Vaccination is Critically Important

Veterinarians in New Mexico, Arizona, and Texas have seen a significant uptick in canine distemper cases. The Humane Society of Southern Arizona in Tucson had so many infected dogs they recently halted intakes for 2 weeks to get control of it. Native American reservations have been particularly hard hit.

Back in the day, before large-scale vaccination programs, we saw enough distemper in dogs to diagnose it on physical symptoms alone. We can now confirm our suspicions with a reliable blood test but the disease itself hasn’t changed much. Signs are variable but commonly include a pus-like eye discharge, cough, fever, diarrhea, and sometimes vomiting. If the immune system loses control, especially in puppies, the virus infects the nervous system leading to staggering, seizures, and in the most advanced cases, “chewing gum fits”-uncontrollable movements of the lower jaw. Many recover but some get so sick that euthanasia becomes the only humane option. Distemper is an ugly disease.

Survivors can suffer lifelong disabilities. Permanently hardened foot pads, damaged enamel on the teeth, chronic epileptic seizures, and rhythmic muscle jerking are unmistakable indicators of past infection. Elderly dogs can develop behavior changes from permanent injury to the gray matter of their brains. Establishing a distemper diagnosis with a blood test is important in part because the symptoms can be confused with rabies.

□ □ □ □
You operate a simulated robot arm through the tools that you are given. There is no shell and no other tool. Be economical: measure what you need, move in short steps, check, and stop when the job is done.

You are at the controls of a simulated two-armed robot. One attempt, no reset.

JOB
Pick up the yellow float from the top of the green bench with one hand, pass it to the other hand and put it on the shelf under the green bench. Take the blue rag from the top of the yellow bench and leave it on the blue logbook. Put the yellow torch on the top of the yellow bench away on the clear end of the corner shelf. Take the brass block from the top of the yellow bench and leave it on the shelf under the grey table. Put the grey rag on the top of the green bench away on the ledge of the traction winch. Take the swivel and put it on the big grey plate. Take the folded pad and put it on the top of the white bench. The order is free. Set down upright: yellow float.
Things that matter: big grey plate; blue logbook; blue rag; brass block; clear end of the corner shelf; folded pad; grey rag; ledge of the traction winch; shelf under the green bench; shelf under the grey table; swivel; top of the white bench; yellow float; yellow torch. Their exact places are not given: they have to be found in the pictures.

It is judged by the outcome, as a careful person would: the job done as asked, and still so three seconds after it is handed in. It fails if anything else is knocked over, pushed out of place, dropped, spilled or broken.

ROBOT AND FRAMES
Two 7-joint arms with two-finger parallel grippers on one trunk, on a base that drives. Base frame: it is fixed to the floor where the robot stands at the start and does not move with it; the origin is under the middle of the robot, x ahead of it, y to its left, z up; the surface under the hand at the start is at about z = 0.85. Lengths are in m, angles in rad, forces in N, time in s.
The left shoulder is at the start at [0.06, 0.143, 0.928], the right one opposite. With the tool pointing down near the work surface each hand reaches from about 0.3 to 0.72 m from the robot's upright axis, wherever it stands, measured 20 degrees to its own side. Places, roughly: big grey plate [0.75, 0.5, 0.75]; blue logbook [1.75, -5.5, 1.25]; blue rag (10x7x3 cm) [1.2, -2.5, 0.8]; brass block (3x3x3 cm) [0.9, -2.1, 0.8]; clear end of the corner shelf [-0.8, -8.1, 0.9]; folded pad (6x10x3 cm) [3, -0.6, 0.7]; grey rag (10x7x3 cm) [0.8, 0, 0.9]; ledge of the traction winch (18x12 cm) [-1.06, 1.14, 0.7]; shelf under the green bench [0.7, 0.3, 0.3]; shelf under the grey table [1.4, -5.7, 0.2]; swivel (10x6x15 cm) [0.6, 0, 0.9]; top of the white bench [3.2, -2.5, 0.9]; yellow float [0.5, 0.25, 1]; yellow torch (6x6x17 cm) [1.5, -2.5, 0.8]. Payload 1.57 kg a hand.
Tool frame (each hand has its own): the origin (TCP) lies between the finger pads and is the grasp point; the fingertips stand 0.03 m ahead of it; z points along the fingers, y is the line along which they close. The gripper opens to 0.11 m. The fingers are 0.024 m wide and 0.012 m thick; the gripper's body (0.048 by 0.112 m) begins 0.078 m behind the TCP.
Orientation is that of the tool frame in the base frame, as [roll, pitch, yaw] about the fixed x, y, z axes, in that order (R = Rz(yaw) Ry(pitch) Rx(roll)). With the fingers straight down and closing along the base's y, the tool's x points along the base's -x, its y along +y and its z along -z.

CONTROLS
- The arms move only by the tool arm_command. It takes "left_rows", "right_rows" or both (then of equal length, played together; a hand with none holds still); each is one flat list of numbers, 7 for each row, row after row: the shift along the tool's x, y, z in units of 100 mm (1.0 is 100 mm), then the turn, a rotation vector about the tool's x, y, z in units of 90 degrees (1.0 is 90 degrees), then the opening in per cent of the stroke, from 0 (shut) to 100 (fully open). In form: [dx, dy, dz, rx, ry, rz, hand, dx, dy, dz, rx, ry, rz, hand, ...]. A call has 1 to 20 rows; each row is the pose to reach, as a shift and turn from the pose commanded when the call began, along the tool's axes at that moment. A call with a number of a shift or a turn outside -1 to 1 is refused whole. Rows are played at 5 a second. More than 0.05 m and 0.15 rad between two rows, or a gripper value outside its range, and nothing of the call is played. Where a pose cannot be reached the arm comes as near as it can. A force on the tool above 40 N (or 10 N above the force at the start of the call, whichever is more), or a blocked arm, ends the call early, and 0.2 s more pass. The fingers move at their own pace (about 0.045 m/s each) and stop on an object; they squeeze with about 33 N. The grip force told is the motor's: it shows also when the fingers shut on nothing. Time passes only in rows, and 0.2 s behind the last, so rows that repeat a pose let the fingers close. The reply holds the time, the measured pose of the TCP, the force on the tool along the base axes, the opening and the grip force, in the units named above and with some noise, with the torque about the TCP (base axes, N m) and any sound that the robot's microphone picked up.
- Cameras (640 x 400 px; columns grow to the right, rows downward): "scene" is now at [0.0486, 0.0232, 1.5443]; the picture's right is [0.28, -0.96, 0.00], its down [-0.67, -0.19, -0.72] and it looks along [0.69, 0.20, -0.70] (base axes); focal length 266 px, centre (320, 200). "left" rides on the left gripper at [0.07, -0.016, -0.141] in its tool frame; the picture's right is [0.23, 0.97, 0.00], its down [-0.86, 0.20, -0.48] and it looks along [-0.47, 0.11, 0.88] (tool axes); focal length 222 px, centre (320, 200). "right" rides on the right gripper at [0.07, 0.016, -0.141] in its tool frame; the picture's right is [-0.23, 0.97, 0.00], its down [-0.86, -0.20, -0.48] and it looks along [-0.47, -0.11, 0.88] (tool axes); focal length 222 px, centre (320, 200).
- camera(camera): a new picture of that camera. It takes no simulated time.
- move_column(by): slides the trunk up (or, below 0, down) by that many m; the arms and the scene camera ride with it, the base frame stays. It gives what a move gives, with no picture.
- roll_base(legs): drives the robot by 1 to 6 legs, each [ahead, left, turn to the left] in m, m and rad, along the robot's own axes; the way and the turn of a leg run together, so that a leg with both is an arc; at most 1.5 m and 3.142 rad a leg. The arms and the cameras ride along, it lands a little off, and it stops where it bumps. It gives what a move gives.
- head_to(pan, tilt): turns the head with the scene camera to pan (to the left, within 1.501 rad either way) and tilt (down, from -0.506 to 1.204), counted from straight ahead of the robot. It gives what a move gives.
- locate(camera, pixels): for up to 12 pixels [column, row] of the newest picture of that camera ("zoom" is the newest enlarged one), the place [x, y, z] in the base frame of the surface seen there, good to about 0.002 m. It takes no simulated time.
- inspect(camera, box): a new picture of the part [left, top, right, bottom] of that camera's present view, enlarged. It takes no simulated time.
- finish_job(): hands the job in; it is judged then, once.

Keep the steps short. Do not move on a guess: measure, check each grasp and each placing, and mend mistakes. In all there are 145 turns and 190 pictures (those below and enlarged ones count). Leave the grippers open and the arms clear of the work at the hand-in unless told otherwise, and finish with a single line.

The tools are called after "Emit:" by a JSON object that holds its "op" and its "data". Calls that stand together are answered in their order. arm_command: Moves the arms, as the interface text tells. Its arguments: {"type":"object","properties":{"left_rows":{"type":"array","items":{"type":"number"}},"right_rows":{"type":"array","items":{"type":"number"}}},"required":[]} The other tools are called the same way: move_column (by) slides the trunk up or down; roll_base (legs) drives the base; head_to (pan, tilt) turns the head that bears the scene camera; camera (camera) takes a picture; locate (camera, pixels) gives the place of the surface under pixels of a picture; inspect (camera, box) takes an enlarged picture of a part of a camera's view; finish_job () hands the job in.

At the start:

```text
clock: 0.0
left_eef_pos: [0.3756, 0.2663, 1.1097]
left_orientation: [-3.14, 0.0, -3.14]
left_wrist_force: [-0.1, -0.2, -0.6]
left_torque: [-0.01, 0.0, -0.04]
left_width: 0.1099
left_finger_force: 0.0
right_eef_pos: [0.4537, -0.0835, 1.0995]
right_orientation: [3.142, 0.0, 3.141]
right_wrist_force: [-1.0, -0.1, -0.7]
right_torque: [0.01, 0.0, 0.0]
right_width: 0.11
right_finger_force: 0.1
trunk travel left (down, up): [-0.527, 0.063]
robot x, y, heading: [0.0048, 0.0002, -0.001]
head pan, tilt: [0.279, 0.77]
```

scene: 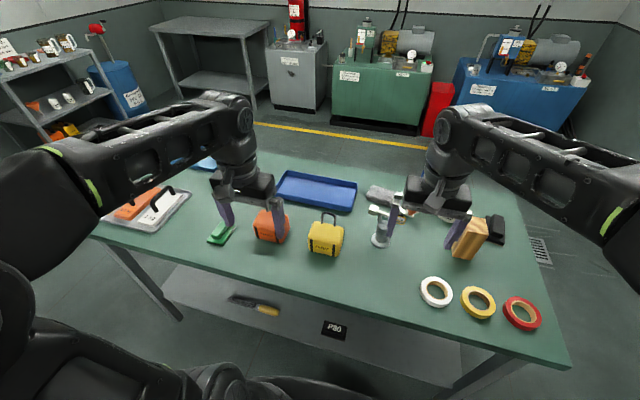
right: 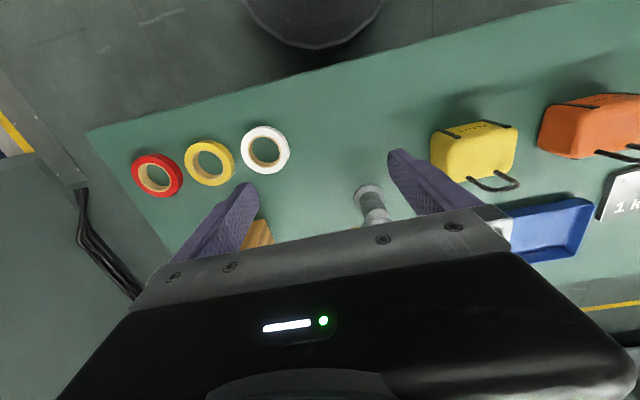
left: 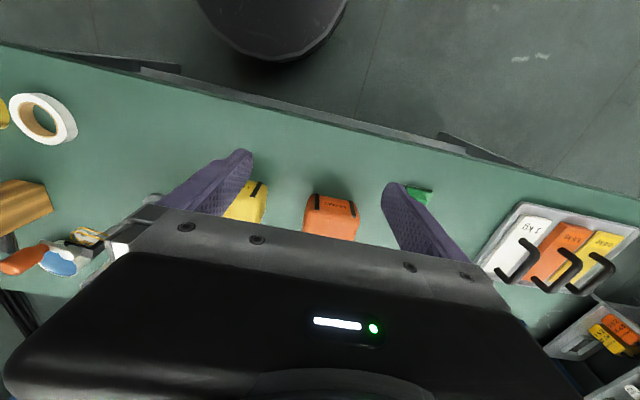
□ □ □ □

Hospitalization for IV fluid support is essential for the sickest dogs but even that is problematic. Distemper is highly infectious, spreading quickly in confined areas.  Rescue groups, all pet lovers with the best of intentions, may be adding to the problem by transporting dogs with early, undiagnosed distemper for adoption in other states. The stress of travel can only lower resistance. Distemper can spread like wild fire. Strict isolation of infected dogs is crucial.

It would be hard to overstate the importance of prevention. Puppies should have a vaccination series starting at age 6 weeks and repeated every 3 weeks until age 16 weeks. A booster one year later, repeated every 3 years, provides safe and reliable protection.

This is not a time for extreme measures but I advise dog owners to check the vaccination status of man’s and women’s best friends. Be vigilant; this could get worse.